The Trick-Riding, Train-Leaping, Road-Racing Life of Helen Gibson, Hollywood's First Stuntwoman

Audiobook
1 of 1 copy available
1 of 1 copy available
From LA Times bestselling author Mallory O'Meara, the story of America's first professional stuntwoman, Helen Gibson, who rose to fame during a time when women ruled Hollywood.
Helen Gibson was a woman willing to do anything to give audiences a thrill. Advertised as "The Most Daring Actress in Pictures," Helen emerged in the early days of the twentieth-century silent film scene as a rodeo rider, background actor, stunt double, and eventually one of the era's biggest action stars.
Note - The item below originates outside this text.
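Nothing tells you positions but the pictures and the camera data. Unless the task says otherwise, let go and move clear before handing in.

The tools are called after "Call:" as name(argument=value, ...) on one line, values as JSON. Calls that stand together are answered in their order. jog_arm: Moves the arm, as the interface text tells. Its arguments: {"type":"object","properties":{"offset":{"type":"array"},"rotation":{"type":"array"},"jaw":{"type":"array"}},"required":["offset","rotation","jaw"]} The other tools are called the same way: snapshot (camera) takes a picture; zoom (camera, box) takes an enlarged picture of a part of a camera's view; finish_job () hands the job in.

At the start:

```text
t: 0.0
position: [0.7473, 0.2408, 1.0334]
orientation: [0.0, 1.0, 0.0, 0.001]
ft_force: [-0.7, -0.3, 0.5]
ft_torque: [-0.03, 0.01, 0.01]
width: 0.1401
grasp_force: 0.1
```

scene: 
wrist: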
Her exploits on motorcycles, train cars, and horseback were as dangerous as they were glamorous, featured in hundreds of films and serials—yet her legacy was quickly overshadowed by the increasingly hypermasculine and male-dominated evolution of cinema in the decades that would follow her.
Award-winning author Mallory O'Meara presents her life and career in exhilarating detail, including:
  • Helen's rise to fame in The Hazards of Helen, the longest-running serial in history
  • How Helen became the first-ever stuntwoman in American film
  • The pivotal role of Helen's contemporaries—including female directors, stars, and stuntwomen who shaped the making of cinema as we know it.

  • Through the page-turning story of Helen's pioneering legacy, Mallory O'Meara gives readers a glimpse of the Golden Age of Hollywood that could have been: an industry where women call the shots.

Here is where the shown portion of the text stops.